Pocky vs Pepero and the battle for November 11th: Japan and South Korea.
In 1963 Osaka’s Eizaki Glico Confections Company (known at the time for its caramel candies) released “Pretz,” a butter-flavored pretzel stick-like snack. Three years later, they released a sweet version of Pretz called “Pocky,” a chocolate coated biscuit stick. The name “Pocky” was chosen for its similarity to the Japanese onomatopoeia “pokkin” which expresses long stick-like objects breaking or the sound Pocky makes when it’s eaten.
Pretz would evolve to be sold in a variety of flavors like pizza, salad, and sweet corn, and Pocky would eventually come in almond, strawberry, green tea and many more flavors - enough in fact to rival Japanese Kitkats. While both Pocky and Pretz grew to be popular in Japan and around the world, Glico “overlooked” the South Korean market.
That allowed the South Korean confectionary company Lotte to “develop” their own version of Pocky, the functionally identical “Pepero” in 1983. Glico considered bringing Lotte to court for trademark infringement, but Pocky’s not being on sale in South Korea (it didn’t go on sale there until 2013) permitted Lotte to defend “Pepero” as a product developed on its own without any inspiration from Pocky.
Around 1994, November 11th emerged as “Pepero Day” in South Korea.
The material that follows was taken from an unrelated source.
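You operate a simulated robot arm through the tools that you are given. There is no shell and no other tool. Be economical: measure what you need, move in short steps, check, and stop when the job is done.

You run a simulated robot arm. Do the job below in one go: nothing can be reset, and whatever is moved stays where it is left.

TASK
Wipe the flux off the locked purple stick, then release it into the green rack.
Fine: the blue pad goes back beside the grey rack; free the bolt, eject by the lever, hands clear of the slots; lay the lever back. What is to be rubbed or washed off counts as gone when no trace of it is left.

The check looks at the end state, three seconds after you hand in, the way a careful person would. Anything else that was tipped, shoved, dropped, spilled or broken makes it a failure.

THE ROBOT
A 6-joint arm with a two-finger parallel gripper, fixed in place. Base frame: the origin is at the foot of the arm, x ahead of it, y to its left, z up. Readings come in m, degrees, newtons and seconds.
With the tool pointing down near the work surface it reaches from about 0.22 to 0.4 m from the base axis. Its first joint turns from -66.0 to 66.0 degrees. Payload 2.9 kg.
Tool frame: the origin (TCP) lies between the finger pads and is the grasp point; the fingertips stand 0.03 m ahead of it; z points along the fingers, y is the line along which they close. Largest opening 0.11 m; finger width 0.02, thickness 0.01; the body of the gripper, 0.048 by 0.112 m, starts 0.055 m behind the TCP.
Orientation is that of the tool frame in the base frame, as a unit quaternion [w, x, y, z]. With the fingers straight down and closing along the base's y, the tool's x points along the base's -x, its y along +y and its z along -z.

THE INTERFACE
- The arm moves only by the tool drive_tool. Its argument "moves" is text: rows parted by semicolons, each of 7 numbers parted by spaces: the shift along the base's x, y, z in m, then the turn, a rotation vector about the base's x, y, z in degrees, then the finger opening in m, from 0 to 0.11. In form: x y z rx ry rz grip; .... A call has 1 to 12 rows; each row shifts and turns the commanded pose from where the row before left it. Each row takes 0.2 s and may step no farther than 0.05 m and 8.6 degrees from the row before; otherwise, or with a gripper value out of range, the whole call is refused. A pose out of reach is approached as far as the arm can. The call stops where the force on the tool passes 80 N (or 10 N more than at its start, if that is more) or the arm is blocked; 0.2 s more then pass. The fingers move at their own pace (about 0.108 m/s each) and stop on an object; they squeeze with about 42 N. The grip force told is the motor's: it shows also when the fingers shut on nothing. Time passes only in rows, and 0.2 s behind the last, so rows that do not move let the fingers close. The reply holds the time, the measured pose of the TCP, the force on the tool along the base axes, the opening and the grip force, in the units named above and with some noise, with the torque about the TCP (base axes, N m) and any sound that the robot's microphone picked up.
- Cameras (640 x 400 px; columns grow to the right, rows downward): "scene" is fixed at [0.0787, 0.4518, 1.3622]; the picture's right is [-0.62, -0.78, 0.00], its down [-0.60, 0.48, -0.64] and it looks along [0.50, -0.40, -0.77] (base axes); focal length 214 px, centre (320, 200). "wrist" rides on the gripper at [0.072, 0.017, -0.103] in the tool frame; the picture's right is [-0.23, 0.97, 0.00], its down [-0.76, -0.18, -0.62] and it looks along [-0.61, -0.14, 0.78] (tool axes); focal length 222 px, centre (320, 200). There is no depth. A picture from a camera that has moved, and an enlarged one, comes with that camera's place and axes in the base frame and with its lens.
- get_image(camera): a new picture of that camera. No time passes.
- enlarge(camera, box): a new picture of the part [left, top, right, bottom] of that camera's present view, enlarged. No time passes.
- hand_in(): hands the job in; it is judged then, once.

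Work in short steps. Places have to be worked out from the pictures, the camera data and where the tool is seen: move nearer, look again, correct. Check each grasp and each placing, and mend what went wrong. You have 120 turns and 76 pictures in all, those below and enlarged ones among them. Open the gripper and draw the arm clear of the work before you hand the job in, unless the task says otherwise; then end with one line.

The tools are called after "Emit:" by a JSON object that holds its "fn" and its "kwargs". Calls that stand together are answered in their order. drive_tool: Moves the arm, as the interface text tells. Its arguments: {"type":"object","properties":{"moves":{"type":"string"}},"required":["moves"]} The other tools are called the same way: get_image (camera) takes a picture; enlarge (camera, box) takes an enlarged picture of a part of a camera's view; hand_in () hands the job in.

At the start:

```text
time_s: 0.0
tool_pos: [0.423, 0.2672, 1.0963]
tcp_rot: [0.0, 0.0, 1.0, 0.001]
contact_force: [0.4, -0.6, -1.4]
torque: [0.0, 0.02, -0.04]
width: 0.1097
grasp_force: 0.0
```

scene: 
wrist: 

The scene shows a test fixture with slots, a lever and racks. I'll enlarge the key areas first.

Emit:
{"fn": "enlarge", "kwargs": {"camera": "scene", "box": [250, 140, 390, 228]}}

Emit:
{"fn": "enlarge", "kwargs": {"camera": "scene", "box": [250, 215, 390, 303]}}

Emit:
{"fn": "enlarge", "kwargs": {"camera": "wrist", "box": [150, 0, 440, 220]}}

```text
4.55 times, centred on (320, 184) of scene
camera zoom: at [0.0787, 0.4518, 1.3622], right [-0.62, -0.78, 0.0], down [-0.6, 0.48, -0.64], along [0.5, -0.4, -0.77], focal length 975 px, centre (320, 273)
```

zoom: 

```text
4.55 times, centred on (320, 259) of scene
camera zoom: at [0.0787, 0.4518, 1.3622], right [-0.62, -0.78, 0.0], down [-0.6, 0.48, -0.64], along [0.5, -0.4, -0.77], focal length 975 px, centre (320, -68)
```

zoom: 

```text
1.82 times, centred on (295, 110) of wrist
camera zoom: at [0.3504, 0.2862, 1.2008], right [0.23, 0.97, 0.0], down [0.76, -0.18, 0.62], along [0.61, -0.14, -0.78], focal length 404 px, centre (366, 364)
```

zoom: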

There are a number of stories about the origins of Pepero Day, but the most popular holds that two junior high school girls exchanged Pepero on November 11th in 1983 as a wish that they would both grow tall and thin like the Pepero. The 11/11 of November 11th was chosen as the date because of the figure 1’s resemblance to the Pepero.
From there Pepero Day evolved into a second Valentine’s Day in South Korea with people exchanging Pepero to show their affection for one another. Lotte cheered the holiday on and marketed to it. In 2009 Lotte reported that up to 65% of their 2008 Pepero sales occurred in the run up to Pepero Day, including the day itself. By 2012 Lotte was earning 50% of its yearly revenue from Pepero products.
Outraged that their seemingly copycat rival was making such huge windfalls, Glico decided to introduce “Pocky & Pretz Day" to Japan in 1999. The year 1999 happened to be the 11th year that the then Emperor (Akihito) had been sitting on the throne, giving November 11th of 1999 an auspicious air of extra “1’s” and in Glico’s eyes, a fabulous marketing opportunity.
Glico has continued to market November 11th as Pocky Day every year since.
It has even gotten the holiday registered as a “memorial day” with the Japan Anniversary Association. In 2012 Glico rallied its fans to help it set the Guinness World Record for “Most mentions of a brand name on Twitter in a 24 hour period.” They set the record by garnering 1,843,7334 mentions that year and broke it the following year with 3,710,0445 mentions.
Glico has also launched rockets, set up live streaming concerts and live concerts, and in 2013, sent Pocky to infiltrate the South Korea and promote Pocky Day there. On Pocky Day people in Japan eat, exchange and decorate Pocky, and play silly games like Jenga and the Pocky Kiss Game - picture the scene in Lady and the Tramp when both characters are eating the same spaghetti noodle.
Japan’s Pocky Day has not yet achieved the same level of success that Pepero Day has in South Korea, but if Glico keeps its ad campaigns up it’s only a matter of time before it does. The 2016 campaign was a world wide affair that lasted from November 2nd until January 31st and featured localized dedicated webpages, product tours, live streaming and live concerts and more.